EXTRACT:
-- start --

So, a full day, but one in which I sensed God moving in CSB teachers, in Donovan’s excitement, in Pamela’s hard work, in the massive response of women, in the heartfelt prayers extending love to them from the Batstones, in the preservation of Michael’s vision, in common ground in meetings, in hope of reconciliation in this Ugandan couple’s marriage, and even in the very Biblical joy of a good feast at the end of a long day.  Prayer meets reality on days like this.

Saturday, August 11, 2007

Parenting By Grace

Stu and Ruth Ann Batstone testify to the Gospel by sharing their experiences with parenting, and drawing parents to see themselves as sinners in need of God’s power to love their children.  Saturday we asked them to lead a seminar on parenting, and invited about 40 couples (80 people) to come and participate.  The cloudy morning and the Saturday market bustle meant that by 10:30 only a half dozen had arrived for the 9 am meeting . . . And I wondered if we were making a big mistake.  But within the next half hour everyone congregated and I counted 86 participants!  It was one of the most diverse groups we’ve ever had together for Biblical teaching—church leaders from five denominations were present, as well as headmasters or senior teaching staff from 6 schools, another contingent of people associated with WHM extension work, and a strong showing from the health center.  I enjoyed seeing some very young couples, whom I have known since they were younger than my kids are now . . . All the way up to graying elders.  And God surprised us by drawing in two of the men whose repentance (conversion?) we have been praying for for years.  Children are essential, the goal of every family is to have many of them, successful children who care for their elders.  So this was a hot topic.

-- end --

INFORMATION SUPPLIED:
-- start --

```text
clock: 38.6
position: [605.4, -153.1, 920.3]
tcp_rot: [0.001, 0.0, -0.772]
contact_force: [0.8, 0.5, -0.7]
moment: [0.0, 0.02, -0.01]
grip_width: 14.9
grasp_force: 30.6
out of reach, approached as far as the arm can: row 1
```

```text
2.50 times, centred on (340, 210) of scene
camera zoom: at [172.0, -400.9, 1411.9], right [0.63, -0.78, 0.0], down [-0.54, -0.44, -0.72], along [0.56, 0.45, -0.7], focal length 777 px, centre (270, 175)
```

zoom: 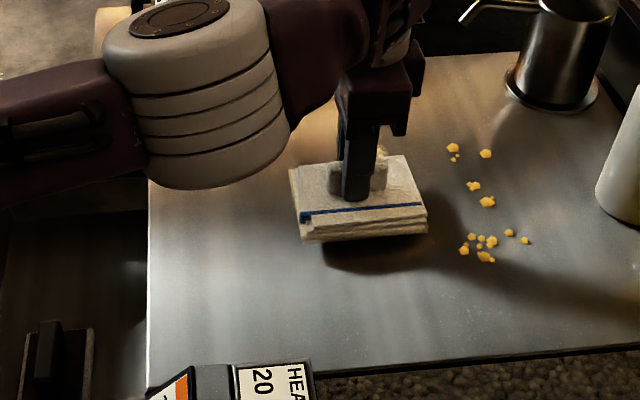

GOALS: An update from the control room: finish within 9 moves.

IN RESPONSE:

-- end --

GOALS:
1. Provide the original wording of the extract from "So, a full day, but" as far as "days like this.".
2. Continue the extract from where it stops.

IN RESPONSE:
1.
So, a full day, but one in which I sensed God moving in CSB teachers, in Donovan’s excitement, in Pamela’s hard work, in the massive response of women, in the heartfelt prayers extending love to them from the Batstones, in the preservation of Michael’s vision, in common ground in meetings, in hope of reconciliation in this Ugandan couple’s marriage, and even in the very Biblical joy of a good feast at the end of a long day.  Prayer meets reality on days like this.

2.
We began the day by asking two groups of four volunteers to act out a typical household morning, and evening, to demonstrate parent/child relationships.  Improvisational drama is a strong point of this culture—the skits were dramatic and captivated interest as they acted out their heart-felt issues: parents unable to provide school fees for their children, not enough food to go around, lack of respect from the children, and on and on, with lots of accusation and argument.  In the discussion that followed various people gave their ideas about the main problems and then we probed:  does that happen in your places?  Why?  Some of the older men blamed laziness, lack of hard work by parents.  But one of the younger pastors gave me a lot of compassion and insight when he described how shaming and stressful it is as a parent when your child comes home saying that he needs a few shillings for something at school, and you can’t provide it.  The reaction is to bluster and blame, to send the child away with condemnation or excuses, and eventually to turn to alcohol or begin absent as a way to escape that painful reality.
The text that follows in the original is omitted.